STATED PROBLEM 1: Please set down exactly the lines of the listing below from the line containing "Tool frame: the" through the line containing "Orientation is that", both lines included, leaving out all other lines. Give them as a Markdown table with the columns Nr and Value: a running number and the line, blank lines left out.

SOURCE EXTRACT:
Portfolio Review and my Favorite Stock of the Year

The past two months makes me want to believe that the economic recovery is looking good. Markets have consistently been rising, and so has my portfolio so I am not complaining.

I’ve put a lot of cash to work over the past 2 months. Cash made up about 35% at one point of the year, but that has been drastically reduced down to 8% by the end of October.

My Portfolio YTD and Monthly Performance Stats

The portfolio certainly has come a long way from the bottom of -20% mid way through the year.

I’m aiming to break even. It doesn’t matter whether or not I beat the market every year, as long as I don’t lose money because I know that in the long run, I will beat the market.

Transactions in Sept & Oct

Bought ADBE

Couldn’t resist buying ADBE when it dropped 20% following earnings. ADBE stock valuation and reasoning here.

Bought YNGFF

I first came across this valuable idea from Pakiya Funds. Sat on my bum taking my time while the stock was at $0.37. Now it is over $0.80 already.

I’m not an expert on precious metal producers but after reading as much as I can on the company, YNGFF is clearly cheap on a cash flow basis. Next year should be exceptional with the anticipation of production hitting estimated targets.

To learn about YNGFF begin by reading the following links.

Above Average Odds has come great material as well.

There is also more learning material in the forum on precious metal miners.


Reduced the position slightly to free up some cash. No other reason.

Bought MMPIQ

I thought I was finished with bankrupt stocks but MMPIQ looks to be a very good prospect. A very small portion of the portfolio with a floor around 25c and upside much higher.

A quick read up can be found on the MMPIQ stock analysis by AQ Value. More info on MMPIQ can be found at AQ Value.

SOURCE DATA:

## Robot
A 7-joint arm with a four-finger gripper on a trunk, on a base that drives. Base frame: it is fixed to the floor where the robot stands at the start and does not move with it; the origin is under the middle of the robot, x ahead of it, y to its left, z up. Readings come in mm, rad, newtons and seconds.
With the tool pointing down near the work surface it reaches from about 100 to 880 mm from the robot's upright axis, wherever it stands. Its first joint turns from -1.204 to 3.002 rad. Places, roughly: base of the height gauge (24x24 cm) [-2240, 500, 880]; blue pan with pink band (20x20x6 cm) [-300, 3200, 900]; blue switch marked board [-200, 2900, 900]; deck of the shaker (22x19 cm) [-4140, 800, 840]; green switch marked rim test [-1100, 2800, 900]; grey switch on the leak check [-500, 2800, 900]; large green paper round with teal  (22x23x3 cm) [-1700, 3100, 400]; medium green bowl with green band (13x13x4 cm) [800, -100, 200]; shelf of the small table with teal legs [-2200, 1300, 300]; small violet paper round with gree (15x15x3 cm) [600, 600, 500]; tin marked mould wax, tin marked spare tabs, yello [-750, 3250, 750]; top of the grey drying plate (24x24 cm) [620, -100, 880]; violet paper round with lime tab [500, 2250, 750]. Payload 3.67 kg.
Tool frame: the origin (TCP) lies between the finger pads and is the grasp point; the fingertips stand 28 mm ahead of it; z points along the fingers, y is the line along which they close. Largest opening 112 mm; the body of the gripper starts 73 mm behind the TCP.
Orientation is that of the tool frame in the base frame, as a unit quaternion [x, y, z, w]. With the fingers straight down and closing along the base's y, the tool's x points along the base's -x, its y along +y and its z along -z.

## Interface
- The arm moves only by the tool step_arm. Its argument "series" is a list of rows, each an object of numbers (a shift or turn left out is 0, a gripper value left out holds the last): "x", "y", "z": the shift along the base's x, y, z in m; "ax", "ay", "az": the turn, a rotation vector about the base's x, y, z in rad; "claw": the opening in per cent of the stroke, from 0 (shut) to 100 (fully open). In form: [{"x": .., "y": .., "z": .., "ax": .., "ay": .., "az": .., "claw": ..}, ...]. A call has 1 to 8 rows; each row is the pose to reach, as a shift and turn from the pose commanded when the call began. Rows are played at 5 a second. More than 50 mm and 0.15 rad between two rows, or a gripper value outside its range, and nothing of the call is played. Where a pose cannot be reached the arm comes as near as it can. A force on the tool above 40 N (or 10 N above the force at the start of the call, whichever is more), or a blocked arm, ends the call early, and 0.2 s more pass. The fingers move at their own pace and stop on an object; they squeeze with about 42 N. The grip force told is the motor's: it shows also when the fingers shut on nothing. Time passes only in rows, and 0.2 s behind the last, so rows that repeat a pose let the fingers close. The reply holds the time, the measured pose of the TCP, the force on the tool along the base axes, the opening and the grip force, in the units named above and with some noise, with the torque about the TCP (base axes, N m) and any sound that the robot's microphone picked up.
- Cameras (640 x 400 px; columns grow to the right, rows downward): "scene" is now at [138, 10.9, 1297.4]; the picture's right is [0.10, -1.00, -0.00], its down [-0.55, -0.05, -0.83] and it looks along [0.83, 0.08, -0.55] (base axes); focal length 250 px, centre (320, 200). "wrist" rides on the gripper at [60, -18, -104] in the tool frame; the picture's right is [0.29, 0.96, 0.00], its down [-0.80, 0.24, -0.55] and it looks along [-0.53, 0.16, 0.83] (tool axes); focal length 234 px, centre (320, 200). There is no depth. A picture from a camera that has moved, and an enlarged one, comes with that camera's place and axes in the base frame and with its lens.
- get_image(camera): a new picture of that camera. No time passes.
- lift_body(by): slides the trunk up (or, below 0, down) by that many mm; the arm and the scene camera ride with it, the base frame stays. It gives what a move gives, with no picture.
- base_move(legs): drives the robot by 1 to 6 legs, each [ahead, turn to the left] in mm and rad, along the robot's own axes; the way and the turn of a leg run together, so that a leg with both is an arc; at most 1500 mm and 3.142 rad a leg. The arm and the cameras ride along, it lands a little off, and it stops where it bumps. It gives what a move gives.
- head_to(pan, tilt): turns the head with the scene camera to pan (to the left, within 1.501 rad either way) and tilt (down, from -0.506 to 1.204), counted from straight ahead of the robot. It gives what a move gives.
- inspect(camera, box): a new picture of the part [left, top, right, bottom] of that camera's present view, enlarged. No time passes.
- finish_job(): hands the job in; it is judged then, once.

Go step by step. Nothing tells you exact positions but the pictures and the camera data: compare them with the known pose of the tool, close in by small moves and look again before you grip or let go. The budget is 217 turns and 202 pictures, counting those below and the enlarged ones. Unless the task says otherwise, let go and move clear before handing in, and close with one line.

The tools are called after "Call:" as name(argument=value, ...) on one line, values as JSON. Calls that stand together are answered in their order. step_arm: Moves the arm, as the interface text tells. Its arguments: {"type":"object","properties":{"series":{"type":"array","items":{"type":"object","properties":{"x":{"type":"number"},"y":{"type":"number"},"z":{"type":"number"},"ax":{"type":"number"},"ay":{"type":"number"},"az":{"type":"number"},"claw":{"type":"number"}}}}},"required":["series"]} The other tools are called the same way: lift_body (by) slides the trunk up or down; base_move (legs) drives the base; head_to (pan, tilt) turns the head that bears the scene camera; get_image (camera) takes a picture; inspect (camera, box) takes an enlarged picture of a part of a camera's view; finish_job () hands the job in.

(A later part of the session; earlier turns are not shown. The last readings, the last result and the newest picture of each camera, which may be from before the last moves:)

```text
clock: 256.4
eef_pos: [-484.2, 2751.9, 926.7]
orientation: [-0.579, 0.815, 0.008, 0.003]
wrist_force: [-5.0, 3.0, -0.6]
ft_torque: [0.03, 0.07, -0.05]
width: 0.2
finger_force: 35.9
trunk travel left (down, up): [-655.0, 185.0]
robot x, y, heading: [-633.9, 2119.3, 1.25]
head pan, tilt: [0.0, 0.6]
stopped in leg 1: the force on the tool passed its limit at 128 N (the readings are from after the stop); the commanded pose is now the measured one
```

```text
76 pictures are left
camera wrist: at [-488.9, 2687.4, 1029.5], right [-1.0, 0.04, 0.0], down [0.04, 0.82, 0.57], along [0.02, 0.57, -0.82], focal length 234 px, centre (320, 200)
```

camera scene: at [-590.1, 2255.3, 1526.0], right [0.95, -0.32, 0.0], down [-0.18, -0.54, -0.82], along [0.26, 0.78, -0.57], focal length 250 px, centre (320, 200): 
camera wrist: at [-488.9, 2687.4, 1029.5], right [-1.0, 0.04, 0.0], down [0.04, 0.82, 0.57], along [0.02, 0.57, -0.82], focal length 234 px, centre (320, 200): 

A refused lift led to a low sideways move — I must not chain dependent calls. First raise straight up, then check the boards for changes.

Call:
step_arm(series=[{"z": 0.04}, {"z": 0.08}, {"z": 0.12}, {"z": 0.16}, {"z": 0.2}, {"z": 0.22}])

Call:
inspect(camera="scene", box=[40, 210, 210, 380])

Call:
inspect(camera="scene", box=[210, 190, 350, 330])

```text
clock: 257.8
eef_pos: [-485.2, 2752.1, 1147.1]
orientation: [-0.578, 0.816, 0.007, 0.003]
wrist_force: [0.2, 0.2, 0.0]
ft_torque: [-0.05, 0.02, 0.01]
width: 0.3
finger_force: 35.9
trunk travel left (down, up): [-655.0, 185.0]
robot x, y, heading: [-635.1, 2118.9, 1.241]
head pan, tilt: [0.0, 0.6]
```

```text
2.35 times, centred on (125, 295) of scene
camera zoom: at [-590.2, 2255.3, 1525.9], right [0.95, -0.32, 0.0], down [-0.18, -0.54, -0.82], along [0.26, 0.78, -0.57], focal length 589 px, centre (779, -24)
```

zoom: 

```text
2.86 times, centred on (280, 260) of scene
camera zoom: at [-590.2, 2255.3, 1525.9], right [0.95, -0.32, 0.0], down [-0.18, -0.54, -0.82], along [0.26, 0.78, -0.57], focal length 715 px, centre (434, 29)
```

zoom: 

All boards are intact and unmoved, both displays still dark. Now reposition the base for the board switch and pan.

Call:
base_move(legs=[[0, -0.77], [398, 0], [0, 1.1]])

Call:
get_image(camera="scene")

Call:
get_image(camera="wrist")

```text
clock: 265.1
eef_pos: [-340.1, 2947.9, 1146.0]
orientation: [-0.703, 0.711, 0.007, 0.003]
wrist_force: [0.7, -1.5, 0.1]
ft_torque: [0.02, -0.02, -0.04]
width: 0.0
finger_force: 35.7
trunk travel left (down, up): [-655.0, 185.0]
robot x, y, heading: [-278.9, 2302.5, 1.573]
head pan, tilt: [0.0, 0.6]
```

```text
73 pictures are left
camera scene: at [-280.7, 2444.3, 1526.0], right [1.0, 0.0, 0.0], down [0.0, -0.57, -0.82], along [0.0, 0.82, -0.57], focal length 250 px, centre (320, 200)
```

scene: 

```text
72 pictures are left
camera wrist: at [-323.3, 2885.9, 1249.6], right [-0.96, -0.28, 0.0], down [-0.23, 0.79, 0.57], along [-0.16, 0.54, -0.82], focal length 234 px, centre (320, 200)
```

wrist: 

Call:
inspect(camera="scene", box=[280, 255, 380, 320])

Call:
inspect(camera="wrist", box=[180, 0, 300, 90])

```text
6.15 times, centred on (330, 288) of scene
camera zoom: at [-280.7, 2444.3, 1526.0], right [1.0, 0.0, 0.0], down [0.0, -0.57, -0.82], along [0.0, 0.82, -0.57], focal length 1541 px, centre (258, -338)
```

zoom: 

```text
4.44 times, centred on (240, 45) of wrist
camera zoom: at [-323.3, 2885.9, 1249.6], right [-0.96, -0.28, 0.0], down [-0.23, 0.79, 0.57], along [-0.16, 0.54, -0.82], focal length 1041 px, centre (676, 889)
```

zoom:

STATED PROBLEM 2: Go on with the source extract that begins "Portfolio Review and" from its last line.

TASK OUTPUT 1:
| Nr | Value |
|---|---|
| 1 | Tool frame: the origin (TCP) lies between the finger pads and is the grasp point; the fingertips stand 28 mm ahead of it; z points along the fingers, y is the line along which they close. Largest opening 112 mm; the body of the gripper starts 73 mm behind the TCP. |
| 2 | Orientation is that of the tool frame in the base frame, as a unit quaternion [x, y, z, w]. With the fingers straight down and closing along the base's y, the tool's x points along the base's -x, its y along +y and its z along -z. |

TASK OUTPUT 2:
Bought SUNH

SUNH will soon be completing its spinoff. Spinoffs are always good opportunities but I am especially eager about the spun off child Sabra. Sabra will become a standalone healthcare REIT.

Read these links (Thanks to Stock Spinoff Blog)

Bought RDI

An investment with a catalyst.

Reading International operates movie theaters as well as own land. The company has a presence in Australia, New Zealand and USA.

Having lived in Australia for most of my life, and having been to many of Reading Cinema’s and knowing the land location of a few of its properties, RDI looks to have a big margin of safety.

Fund manager Andrew Shapiro has been following RDI for years and has plenty to say about the company on his Seeking Alpha page.

This is an opportunity based on discount to assets. People against the idea have been arguing that cinemas will die but that point is completely off track from the investment thesis.


Simply needed to free up cash. INSM was one of my biggest positions but I cut it down as better ideas came along.

Bought RHDGF

Most definitely my favorite investment of the year.

Cheap on a sum of the parts valuation. Huge margin of safety. Clearly plenty of upside potential with low risk.

Read about it before Wall Street catches on.

Looks like somebody else has written about RHDGF. Good article but very similar to the linked pdf.


My growth expectations were incorrect. Made a mistake and selling at a loss of about -23%.

What I’m Reading

Made to Stick: Why Some Ideas Survive and Others Die

Fantastic book on how to package your ideas in order to make it stick in the minds of people. Useful in everyday life as well as investing.

Go read it.

The link is an Amazon affiliate link. I’ll receive 50c or so for referring you. If you can’t stand the idea of me receiving 50c, still make sure you purchase it by searching the title yourself.


Long all positions except APNC.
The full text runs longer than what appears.